[Task prompt] Retype each line of the listing below, from the first through the one holding "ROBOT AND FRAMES", with no other lines.
··· Dataset excerpt ···
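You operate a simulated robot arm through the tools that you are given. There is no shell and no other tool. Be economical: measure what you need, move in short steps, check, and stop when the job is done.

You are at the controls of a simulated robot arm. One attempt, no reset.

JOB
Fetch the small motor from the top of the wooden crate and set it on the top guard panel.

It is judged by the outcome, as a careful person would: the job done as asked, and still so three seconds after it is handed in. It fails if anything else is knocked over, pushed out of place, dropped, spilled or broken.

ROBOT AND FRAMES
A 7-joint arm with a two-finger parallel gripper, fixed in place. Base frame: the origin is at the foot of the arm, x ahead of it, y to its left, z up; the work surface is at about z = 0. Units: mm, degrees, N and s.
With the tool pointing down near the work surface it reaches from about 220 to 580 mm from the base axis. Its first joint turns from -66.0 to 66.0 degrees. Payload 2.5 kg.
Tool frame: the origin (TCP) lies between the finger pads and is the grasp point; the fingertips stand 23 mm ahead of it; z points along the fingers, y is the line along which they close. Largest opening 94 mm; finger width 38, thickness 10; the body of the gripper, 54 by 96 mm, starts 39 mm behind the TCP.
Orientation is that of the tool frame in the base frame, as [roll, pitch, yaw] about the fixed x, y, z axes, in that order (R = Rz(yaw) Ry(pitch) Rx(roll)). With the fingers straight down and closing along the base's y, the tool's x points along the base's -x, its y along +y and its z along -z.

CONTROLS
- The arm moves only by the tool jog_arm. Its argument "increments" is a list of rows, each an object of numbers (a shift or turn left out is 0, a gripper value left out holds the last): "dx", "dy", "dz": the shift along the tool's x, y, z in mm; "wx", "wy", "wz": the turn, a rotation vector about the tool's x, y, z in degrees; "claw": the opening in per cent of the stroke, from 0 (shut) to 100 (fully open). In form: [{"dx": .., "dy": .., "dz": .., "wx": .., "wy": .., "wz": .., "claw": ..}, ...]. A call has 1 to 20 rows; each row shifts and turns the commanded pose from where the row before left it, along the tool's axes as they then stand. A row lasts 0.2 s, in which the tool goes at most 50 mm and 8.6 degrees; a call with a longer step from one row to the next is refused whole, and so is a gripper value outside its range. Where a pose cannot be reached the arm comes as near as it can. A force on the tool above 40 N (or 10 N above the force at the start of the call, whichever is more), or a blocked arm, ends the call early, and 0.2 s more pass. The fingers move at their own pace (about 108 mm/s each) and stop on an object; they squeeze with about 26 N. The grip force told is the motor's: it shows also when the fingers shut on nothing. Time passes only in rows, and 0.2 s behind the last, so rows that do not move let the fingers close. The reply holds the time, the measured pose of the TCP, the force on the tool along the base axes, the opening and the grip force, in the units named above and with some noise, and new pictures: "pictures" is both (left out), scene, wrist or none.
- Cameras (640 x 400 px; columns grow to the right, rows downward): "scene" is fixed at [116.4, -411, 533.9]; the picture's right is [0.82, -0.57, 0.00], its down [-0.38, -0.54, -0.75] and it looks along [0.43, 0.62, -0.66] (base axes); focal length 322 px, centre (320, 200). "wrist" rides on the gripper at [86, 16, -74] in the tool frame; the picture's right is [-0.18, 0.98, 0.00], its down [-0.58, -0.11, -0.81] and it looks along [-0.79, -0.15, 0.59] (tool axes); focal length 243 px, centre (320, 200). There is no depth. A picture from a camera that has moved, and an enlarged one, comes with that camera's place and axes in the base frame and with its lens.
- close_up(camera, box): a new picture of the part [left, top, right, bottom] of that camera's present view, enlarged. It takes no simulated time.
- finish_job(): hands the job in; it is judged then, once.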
···
[Exercise response]
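You operate a simulated robot arm through the tools that you are given. There is no shell and no other tool. Be economical: measure what you need, move in short steps, check, and stop when the job is done.

You are at the controls of a simulated robot arm. One attempt, no reset.

JOB
Fetch the small motor from the top of the wooden crate and set it on the top guard panel.

It is judged by the outcome, as a careful person would: the job done as asked, and still so three seconds after it is handed in. It fails if anything else is knocked over, pushed out of place, dropped, spilled or broken.

ROBOT AND FRAMES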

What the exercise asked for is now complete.